I promised to post questions and answers from my recent virtual book tour. Here's a first installment on that promise. The Q & A came from Inna Selipanov's blog, Onions and Tea.
Hello Inna! I'm excited to be the first poster. :-) I'm a chemist and I believe that Mohamed has studied chemistry, as well. I was wondering how his background as a chemical engineer influences his writing, if at all.
I have to start by saying that I absolutely LOVE your question. I’ve never really thought about it explicitly, but the truth is that my academic training in chemical engineering does indeed influence my creative writing.
I think I’ll answer your question along two dimensions. The first is structural. The second is topical detail.
Structural: My training as a chemical engineer entailed problem-solving through the use of linear thinking around the notion of processes and repeatable, predictable reactions. In that sense, I can see that in my creative writing, I tend to organize my themes and thoughts (and hence, my prose and plot) in ways that are consistent, integrated and logically cohesive. If you read Resolution 786 closely, you’ll see that many scenes, especially at the minute (molecular?) level, have an integrated set of details. For example, if someone cites an event or characterization in an e-mail message, many scenes later, a detail of description or dialogue will support that previous citation. An interesting permutation of my detail-oriented linear thought process is the fact that I use literary cubism as my overall architecture for telling stories, so data and storylines and narrative exposition are offered through multiple written venues such as e-mails, poems, dialogue, and legal documents and may appear, at times, to be non-linear. Still, despite what might at first glance appear to be an unorthodox amalgam of cubist writing, in the final analysis, as applied by me, becomes an integrated, internally consistent system of systems that, if successful, weaves an understandable story that has a unified theme and is told through the motives and experiences of consistent and believable characters.
The second way in which my training as a chemical engineer influences my writing is along the dimension of topical detail. Yes, my first novel and the partially completed draft of my second novel both deal heavily in themes of theology. But looking back through the prism of your question, I now see that topical details revolve around my training and experiences as a chemical engineer. Adam Hueghlomm is in Iraq to collect data to test the efficacy of a new mine-detecting technology; he carries a research notebook with him. Hueghlomm’s intense reverence for logic and literal interpretations is the basis for the legal indictment of the Lord in that first novel. Euclidian geometry and the mathematically infinite nature of pi are invoked in the title of the final chapter of the novel, a tip of the hat to my engineering training in mathematics. Moving from my first novel and into the second, here’s how a minor but frequent character in that novel is introduced:
Oh he loved his own kind, clinging to them in a square dance of loose bonds. His rotund torso held up two punctuation marks, small appendages that poked into the world in a dissolving, soft clutch, an ever open 104.5 degree arc of welcome. Aetch, as he often called himself, had been born in the early twilights, above a gurgling, empty ocean, on the tip of a crackling electrical discharge that shot from nothing to nowhere. He was a quite witness to the endless turn of wheels, the cycling infinity of death and rebirth. ‘Each one of them is a retold pun in a never-ending cosmic comedy,’ Aetch-to-oh often told himself, a gargled giggle.

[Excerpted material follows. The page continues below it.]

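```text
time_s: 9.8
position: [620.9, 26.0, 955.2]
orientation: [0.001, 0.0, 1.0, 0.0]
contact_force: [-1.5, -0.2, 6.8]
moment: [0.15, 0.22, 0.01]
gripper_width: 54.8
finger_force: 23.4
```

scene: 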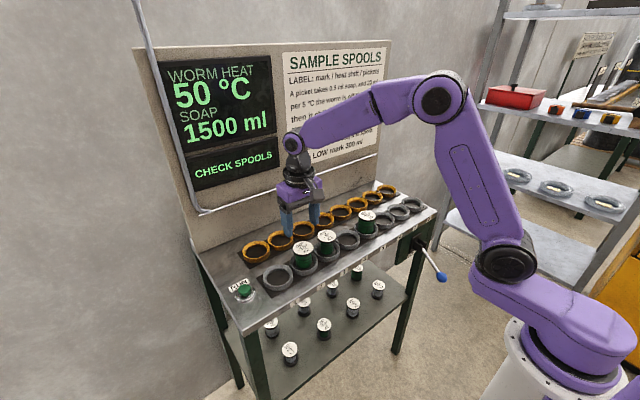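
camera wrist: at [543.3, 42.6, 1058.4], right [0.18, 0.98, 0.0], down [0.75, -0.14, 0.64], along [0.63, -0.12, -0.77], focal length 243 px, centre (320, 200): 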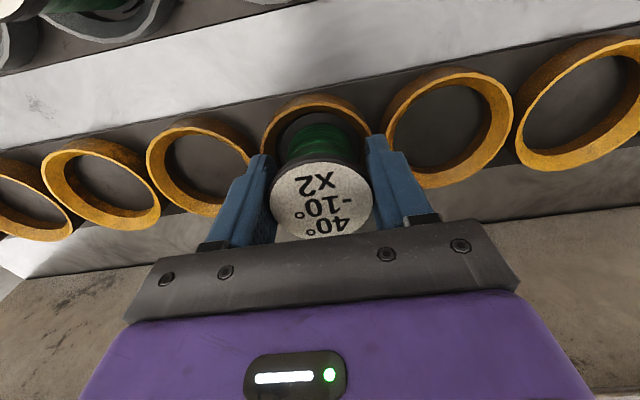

Oh, the people he’d known. Oh, the places he’d been. Oh, the things he’d seen.”
Who is Aetch-to-oh? He’s a water molecule who has been floating about the earth since the early twilights of creation. That’s right. A water molecule is a character in “Christmas in Mecca.” I believe this, too, is an observable manifestation of my training as a chemical engineer. Who else might include a water molecule (complete with his 104.5 degree molecular geometry) as a character in a novel?
Apologies for the rather long answer. Here’s the short version:
Yes, my training as a chemical engineer influences my fiction. It forces me to have a logical and internally consistent storyline despite my seemingly unorthodox literary style of cubist writing. It also provides me background material that helps me create the details of scenes, settings, characters and chapter titles in my fiction.